Lo increíble es que Pipe volvió a ser contactado y acabo de llegar hace unas semanas de Cuzco y sus alrededores, zona donde transcurre su segunda aventura. Hacía mucho tiempo que yo no me sorprendía tanto como cuando estuve frente a los muros de Sacsayuamán, los monolitos de Ollantaytambo o la magnificencia inverosímil de Machu Pichu. Y ya estoy trabajando en ese segundo volumen con ahínco y una enorme esperanza. Espero que los dioses precolombinos me sean propicios y que me iluminen durante la escritura de este nuevo viaje de mi amigo y protagonista. 

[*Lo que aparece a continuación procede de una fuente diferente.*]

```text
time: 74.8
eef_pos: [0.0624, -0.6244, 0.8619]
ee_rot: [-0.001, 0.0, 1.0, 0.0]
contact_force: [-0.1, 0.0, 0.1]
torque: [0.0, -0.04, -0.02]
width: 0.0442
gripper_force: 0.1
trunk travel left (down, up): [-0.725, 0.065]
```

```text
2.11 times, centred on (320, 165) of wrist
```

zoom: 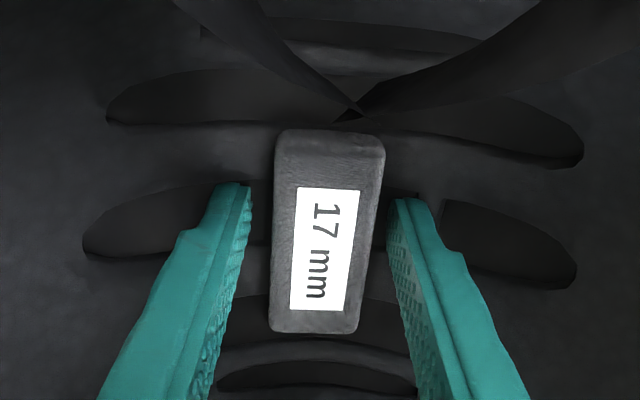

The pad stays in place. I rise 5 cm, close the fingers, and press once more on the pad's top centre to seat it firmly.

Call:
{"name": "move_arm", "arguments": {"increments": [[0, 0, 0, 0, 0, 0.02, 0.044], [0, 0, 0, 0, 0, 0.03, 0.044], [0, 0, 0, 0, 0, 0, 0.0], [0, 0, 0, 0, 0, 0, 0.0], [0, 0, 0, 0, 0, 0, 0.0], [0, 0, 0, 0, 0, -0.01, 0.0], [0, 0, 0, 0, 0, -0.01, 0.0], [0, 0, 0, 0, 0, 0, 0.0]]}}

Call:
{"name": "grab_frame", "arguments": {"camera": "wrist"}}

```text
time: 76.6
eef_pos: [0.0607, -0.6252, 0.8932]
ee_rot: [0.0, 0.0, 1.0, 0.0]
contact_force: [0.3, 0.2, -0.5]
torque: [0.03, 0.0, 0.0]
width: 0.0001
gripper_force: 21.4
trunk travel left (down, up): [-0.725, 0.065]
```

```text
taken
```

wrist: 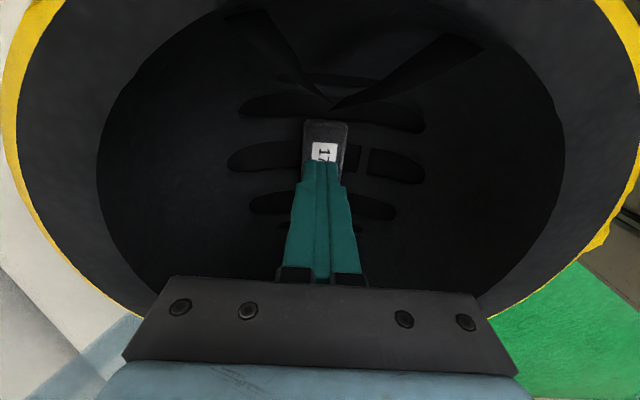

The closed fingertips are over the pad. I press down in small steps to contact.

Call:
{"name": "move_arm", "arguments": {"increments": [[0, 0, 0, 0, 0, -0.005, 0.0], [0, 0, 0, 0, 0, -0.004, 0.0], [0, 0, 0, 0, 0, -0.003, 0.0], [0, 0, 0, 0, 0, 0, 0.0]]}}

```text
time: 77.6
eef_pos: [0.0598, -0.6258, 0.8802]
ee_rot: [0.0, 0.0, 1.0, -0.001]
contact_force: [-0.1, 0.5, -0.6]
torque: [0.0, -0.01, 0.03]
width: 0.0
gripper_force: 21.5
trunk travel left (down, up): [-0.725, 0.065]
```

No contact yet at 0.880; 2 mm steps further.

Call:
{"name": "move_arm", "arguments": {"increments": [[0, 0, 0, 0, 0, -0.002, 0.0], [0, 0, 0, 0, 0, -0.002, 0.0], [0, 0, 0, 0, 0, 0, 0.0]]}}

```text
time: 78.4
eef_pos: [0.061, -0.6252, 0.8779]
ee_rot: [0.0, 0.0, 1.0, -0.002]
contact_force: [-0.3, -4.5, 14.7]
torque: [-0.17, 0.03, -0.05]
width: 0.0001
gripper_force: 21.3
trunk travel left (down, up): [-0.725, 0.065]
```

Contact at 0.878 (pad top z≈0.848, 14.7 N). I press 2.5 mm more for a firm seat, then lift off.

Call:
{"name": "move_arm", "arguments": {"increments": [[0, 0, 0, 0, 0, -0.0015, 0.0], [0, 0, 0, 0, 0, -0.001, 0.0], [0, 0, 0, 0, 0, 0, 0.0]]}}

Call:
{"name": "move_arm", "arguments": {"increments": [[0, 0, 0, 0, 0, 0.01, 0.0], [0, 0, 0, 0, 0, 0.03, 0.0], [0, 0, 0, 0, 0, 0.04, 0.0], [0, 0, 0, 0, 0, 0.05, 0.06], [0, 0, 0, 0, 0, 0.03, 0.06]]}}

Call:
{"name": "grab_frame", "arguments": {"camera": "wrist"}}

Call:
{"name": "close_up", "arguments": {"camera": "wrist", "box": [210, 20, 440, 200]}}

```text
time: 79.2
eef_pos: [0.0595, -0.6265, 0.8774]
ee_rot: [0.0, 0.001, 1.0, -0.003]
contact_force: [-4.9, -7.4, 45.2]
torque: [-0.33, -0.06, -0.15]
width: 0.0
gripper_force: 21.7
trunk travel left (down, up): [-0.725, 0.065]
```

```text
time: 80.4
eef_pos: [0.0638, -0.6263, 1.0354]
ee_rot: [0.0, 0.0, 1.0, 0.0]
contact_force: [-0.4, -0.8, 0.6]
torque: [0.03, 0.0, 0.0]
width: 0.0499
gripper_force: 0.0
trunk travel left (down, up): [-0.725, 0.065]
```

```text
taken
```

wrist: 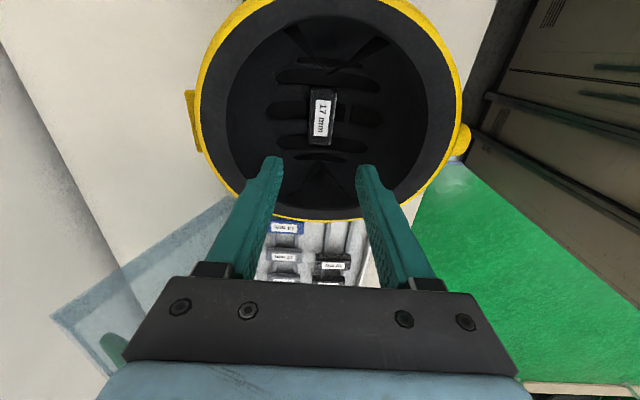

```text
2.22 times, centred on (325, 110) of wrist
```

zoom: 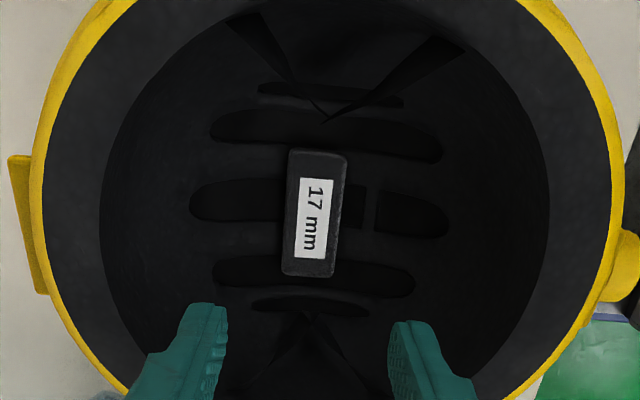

Quiero agradecerles muy especialmente a él y a su perro por haber confiado tanto en mí. Un niño casi siempre desconfía de la capacidad imaginativa de los adultos. Basta leer El Principito para aprender lo tarada que es la gente grande. Pipe ha confiado ciegamente en mí desde el primer día. Por aquel entonces yo permanecía días enteros en cama muy enfermo, sin voz, y sabía que moría a una existencia que estaba agotada por completo. Por eso escribí La importancia de morir a tiempo: porque yo mismo agonizaba entre la fiebre, las terapias respiratorias y los exámenes de unos médicos incompetentes que jamás descubrieron qué era lo que me estaba matando. Y de repente llegó Pipe con sus jeans escurridos, su chaqueta deportiva y sus tenis sucios, y empezó a narrarme esa historia fantástica que desde el primer segundo supe que era cierta. Y sé que al escribirla he renacido, me he reinventado y he pospuesto, al menos por un tiempo, la llegada de la muerte física. 
Gracias, enano. Gracias, Elvis. Ahora estamos en manos de los lectores, y son ellos los que nos juzgarán. Crucemos los dedos para que nuestro libro les guste y les ilumine esto que llamamos realidad.